The original Gunbird, among a lot of other Japanese shoot ’em ups by Psikyo, have been brought to the Nintendo Switch by none other than Zerodiv. It was only a matter of time before they brought the sequel, Gunbird 2, to the console as well. Of course, it could only be a good thing; I quite enjoyed these games whenever I got the opportunity to review them and Gunbird 2 is no exception.


Not unlike the first, Gunbird 2 has little premises for each of its playable characters. They seek out a goal for themselves but there is an overarching theme behind them: desire for a magic potion. These warriors are challenged to head on a quest to find the three powerful elements of Sun, Moon and Stars. Whoever brings the elements to the Potion God will be rewarded the legendary Almighty Potion and all its magical powers.


While not aesthetically different from its predecessor, Gunbird 2 still packs a visual wallop when it comes to the kinds of things seen onscreen. It’s slightly nullified by the fact that 1/3 of the arcade monitor’s resolution takes up the Switch’s screen in horizontal view, but it’s nevertheless enticing to see projectiles and explosions fly. The giant bosses also never cease to amaze.


Frankly, a lot of the game’s OST is repetitive. It uses a lot of the same beats in the stages taking place around the world. The melody itself doesn’t feel like it provides enough impact to fit the intense shooting action going on. It comes off more like something that could be part of Mega Man 8‘s soundtrack, but only barely making the cut. The sound effects are more gratifying, with punchy gunfire and enthusiastic character voice samples occupying this portion of the sound department.

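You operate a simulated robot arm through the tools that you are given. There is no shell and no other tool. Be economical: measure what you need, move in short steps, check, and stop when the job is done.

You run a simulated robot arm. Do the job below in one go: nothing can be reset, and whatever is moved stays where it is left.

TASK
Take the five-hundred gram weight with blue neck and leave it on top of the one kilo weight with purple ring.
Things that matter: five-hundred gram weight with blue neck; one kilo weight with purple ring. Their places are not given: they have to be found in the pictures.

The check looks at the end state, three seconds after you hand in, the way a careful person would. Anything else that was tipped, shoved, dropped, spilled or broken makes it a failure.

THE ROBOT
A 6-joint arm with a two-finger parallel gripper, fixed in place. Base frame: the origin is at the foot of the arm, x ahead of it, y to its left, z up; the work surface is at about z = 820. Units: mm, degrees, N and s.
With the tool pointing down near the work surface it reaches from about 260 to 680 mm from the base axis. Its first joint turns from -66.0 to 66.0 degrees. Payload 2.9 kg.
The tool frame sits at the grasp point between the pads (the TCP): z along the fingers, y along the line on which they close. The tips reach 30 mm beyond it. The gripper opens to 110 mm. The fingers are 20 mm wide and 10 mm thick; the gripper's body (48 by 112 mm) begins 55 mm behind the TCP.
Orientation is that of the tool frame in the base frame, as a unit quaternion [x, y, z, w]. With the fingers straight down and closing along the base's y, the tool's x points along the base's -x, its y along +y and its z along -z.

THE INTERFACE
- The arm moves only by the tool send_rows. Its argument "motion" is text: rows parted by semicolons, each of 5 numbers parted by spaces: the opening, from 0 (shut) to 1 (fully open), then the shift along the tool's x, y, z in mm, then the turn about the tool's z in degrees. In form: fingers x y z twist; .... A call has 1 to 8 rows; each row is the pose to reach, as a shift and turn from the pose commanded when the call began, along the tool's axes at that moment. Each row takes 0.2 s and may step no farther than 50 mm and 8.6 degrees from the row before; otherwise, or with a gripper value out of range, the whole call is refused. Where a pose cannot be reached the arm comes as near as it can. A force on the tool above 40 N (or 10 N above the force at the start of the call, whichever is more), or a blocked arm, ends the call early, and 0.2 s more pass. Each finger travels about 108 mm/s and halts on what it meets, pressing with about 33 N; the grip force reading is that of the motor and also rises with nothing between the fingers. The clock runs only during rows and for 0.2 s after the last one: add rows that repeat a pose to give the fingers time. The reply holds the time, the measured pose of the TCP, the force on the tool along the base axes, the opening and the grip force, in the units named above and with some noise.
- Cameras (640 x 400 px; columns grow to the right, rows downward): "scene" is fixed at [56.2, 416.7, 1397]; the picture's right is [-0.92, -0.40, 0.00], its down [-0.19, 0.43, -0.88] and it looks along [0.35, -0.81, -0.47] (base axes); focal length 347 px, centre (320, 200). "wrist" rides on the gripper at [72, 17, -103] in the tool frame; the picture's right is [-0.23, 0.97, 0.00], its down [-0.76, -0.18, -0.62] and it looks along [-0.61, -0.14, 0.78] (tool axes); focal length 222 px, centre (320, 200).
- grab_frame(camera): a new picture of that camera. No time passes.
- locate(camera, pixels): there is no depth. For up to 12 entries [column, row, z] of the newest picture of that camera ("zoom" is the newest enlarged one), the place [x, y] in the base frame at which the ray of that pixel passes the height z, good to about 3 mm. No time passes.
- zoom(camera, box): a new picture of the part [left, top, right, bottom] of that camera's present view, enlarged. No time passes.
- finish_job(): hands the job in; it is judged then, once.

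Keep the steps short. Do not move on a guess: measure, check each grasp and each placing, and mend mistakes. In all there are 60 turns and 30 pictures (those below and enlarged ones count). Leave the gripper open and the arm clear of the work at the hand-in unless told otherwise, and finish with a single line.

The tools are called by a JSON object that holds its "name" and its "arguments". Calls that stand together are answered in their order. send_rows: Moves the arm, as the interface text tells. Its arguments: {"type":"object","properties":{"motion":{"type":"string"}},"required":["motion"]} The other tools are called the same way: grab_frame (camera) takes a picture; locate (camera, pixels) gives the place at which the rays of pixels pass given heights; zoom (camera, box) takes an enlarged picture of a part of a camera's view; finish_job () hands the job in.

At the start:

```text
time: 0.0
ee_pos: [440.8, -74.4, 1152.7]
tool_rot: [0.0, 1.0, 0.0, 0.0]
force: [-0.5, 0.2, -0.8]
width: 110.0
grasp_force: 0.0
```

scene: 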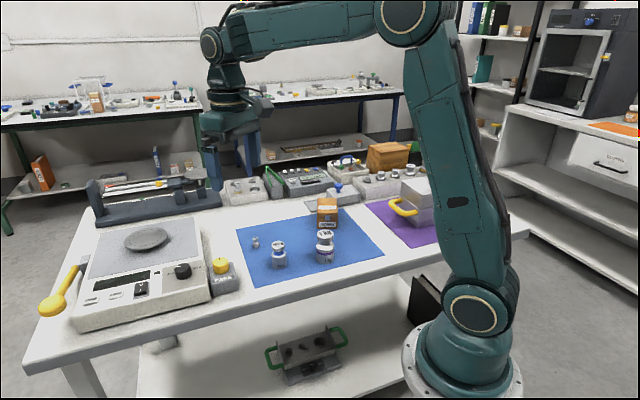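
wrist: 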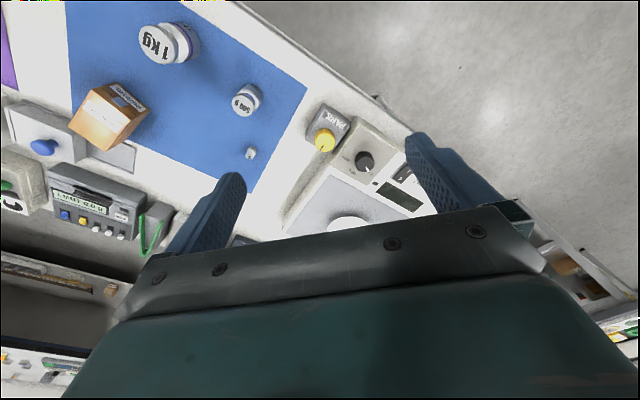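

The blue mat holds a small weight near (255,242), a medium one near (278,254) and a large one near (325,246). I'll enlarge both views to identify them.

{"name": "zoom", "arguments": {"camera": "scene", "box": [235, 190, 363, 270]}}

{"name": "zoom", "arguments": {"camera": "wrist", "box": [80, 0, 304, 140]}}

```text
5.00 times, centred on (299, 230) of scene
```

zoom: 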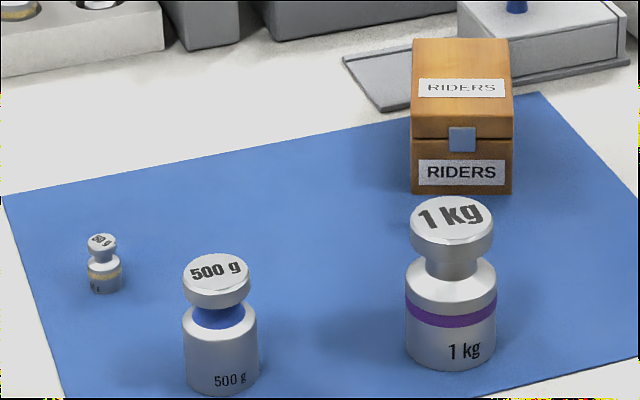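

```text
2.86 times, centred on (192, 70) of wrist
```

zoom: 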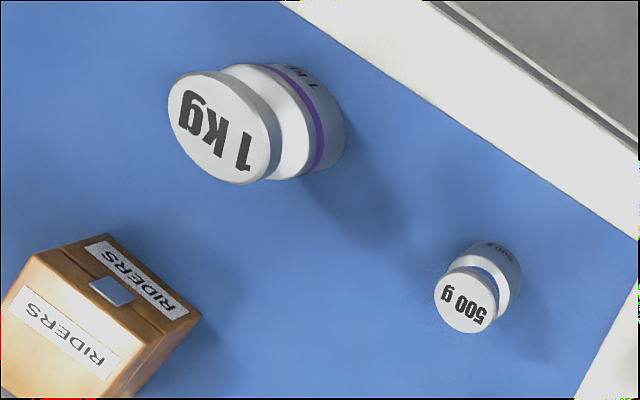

As can be expected by this point, Gunbird 2 is late ’90s shoot ’em up bliss. In an elaborate series of levels, you can expect to dodge gunfire, shoot at all sorts of enemies, and power up your character in satisfyingly ridiculous fashions. There are also secondary attacks you could use to wipe the screen of enemies or deal significant damage to bosses. It’s the works really, but Gunbird 2 is a good case of “If it ain’t broke, don’t fix it”. It’s simply good fun while it lasts, and it is no less helped by the very well-polished assets that accompany the action-packed style of play.


If you’ve had fond memories playing this one on the Dreamcast back in the day or are just looking for a fun arcade game to play on the Switch, Gunbird 2 is well worth picking up from the eShop. While the music could have been better, everything else is as sound as you could hope for a game of its genre.